If you’re just a run-of-the-mill, garden variety delegate, you vote in accordance with the citizens of the state or region you were elected to represent. But SUPER-delegates don’t need to get bogged down in all that “representative democracy” crap–they can vote for whomever you want, for whatever reason.
The concern is that some super-delegates are corrupt (a far-fetched conspiracy theory, I know), and will vote solely on the basis of which candidate offers the juicier bribe.
And why superdelegates do get to have more say than everyone else? Anderson Cooper recently asked that very question to Jason Rae–a 21-year-old college student from Wisconsin who’s been a superdelegate since he was seventeen. According to Rae:
A country with less genuine politicians might worry about candidates bullshitting their asses off, tailoring these all important face-to-face interactions specifically to the superdelegate whose support they were enlisting.
With due respect to creeps like Jason Rae, I’m perfectly capable of deciding all by myself, thank you very much. I’m not so far out-of-the-loop that I need his assistance in selecting a President.
The mainstream media will continue to gloss over this issue, but eventually the anti-democratic rationale behind the Democratic Party’s superdelegate system will become clear.
In order to achieve a legitimate victory, Mrs. Clinton needs to make up the ground she lost during her twelve-state losing streak.
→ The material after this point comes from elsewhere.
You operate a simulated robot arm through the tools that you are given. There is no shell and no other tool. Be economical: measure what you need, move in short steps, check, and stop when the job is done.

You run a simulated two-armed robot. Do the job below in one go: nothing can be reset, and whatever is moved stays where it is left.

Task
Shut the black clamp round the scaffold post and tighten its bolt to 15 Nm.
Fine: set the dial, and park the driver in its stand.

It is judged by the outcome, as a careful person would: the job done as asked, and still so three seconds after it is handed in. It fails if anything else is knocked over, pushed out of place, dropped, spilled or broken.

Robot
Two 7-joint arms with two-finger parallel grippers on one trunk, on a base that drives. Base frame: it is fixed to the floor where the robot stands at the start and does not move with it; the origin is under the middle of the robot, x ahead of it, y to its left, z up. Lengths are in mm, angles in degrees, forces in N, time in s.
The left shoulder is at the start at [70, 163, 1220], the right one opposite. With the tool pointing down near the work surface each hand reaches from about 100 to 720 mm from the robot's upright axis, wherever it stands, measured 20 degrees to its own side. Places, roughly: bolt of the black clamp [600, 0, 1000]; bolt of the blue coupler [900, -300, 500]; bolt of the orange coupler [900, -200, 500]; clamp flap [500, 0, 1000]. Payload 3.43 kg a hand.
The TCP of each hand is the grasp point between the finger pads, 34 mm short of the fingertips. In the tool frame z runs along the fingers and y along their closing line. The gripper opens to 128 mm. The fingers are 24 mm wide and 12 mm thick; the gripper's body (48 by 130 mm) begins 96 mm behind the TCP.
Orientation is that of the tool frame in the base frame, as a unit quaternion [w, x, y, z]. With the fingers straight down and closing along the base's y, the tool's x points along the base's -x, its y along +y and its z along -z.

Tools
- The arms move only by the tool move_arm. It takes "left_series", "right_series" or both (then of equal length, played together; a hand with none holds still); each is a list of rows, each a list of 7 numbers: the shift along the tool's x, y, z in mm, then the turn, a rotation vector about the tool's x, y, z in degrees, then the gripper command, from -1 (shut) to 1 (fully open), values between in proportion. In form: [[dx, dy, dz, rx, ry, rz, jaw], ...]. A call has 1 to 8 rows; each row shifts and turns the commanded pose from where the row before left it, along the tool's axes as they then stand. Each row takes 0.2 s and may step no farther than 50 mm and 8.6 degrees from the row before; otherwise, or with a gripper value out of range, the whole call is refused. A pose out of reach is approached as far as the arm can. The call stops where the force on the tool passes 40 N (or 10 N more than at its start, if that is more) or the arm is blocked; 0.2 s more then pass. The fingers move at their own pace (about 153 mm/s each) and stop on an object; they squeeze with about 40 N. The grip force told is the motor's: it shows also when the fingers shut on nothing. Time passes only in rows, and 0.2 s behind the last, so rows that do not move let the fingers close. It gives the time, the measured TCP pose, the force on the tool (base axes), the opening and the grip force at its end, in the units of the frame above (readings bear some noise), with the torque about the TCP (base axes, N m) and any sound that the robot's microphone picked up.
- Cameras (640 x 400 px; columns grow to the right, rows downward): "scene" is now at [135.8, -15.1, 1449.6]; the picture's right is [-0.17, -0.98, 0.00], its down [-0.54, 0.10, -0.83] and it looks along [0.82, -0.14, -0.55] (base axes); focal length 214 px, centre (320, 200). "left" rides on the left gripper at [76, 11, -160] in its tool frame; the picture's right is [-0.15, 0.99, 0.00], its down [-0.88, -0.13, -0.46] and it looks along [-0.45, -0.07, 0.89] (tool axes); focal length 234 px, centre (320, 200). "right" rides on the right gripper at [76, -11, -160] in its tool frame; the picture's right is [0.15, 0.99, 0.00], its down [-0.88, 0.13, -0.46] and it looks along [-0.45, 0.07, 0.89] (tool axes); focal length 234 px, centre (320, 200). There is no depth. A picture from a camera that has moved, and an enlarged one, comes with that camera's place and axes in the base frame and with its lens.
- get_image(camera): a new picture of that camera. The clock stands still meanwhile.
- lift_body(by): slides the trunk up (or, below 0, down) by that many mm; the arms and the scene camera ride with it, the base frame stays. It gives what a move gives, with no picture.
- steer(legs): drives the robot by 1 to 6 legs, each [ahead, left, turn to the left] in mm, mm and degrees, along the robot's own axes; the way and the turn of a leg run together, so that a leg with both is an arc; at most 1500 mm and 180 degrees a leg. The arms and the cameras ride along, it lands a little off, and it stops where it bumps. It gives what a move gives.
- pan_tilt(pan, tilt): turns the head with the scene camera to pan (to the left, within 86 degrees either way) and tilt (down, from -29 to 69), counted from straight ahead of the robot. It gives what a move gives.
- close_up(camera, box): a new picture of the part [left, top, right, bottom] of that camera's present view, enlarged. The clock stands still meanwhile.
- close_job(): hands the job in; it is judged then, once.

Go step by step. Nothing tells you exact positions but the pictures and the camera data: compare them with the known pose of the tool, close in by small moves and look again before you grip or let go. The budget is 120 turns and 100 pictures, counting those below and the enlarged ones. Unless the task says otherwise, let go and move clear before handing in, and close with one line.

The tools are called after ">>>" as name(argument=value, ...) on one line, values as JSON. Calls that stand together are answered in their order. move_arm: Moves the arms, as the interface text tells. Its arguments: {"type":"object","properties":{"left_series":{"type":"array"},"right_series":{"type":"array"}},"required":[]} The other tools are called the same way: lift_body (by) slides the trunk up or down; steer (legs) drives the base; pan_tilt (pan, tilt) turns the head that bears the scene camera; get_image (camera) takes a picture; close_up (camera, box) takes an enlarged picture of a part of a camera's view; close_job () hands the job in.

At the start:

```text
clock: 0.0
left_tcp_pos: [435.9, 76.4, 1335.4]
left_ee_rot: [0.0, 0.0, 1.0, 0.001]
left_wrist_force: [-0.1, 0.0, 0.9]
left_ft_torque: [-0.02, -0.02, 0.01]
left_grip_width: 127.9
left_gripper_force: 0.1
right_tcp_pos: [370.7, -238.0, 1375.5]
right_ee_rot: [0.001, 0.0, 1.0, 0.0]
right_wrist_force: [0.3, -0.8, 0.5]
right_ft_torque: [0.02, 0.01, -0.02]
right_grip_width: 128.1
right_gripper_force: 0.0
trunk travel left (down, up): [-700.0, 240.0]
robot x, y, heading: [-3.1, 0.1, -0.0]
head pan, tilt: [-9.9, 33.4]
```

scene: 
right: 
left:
Virtual ties and nail-biter victories, such as those she celebrated in Texas and Ohio, won’t cut it. Hillary needs to win big, and she can’t.
If more American citizens vote against her than for her, will Clinton try to finagle a shady victory via super-delegate votes? Will she accept the nomination, even if the only way she can get it is by convincing the Jason Raes of the world to vote against the people they represent?
Maybe she’s counting on voters being too ignorant or apathetic to complain–as we were in 2000 when George W. Bush won the presidency despite receiving hundreds of thousands fewer votes than his opponent. A repeat of such a scenario will likely alienate many would-be constituents, deflecting them to McCain or to some third-party candidate.
Still, many Democratic super-delegates have already pledged to vote against the will of their constituents. We need to make it clear that this is unacceptable, even if Bill Clinton watches Super Bowls with them or Chelsea Clinton buys them lunch.
The only moral course of action for the Democratic Party to nominate whichever candidate wins the popular vote. If Hillary Clinton is unable to surpass Obama, she should concede the nomination and reimburse the super-delegates whose endorsements she purchased.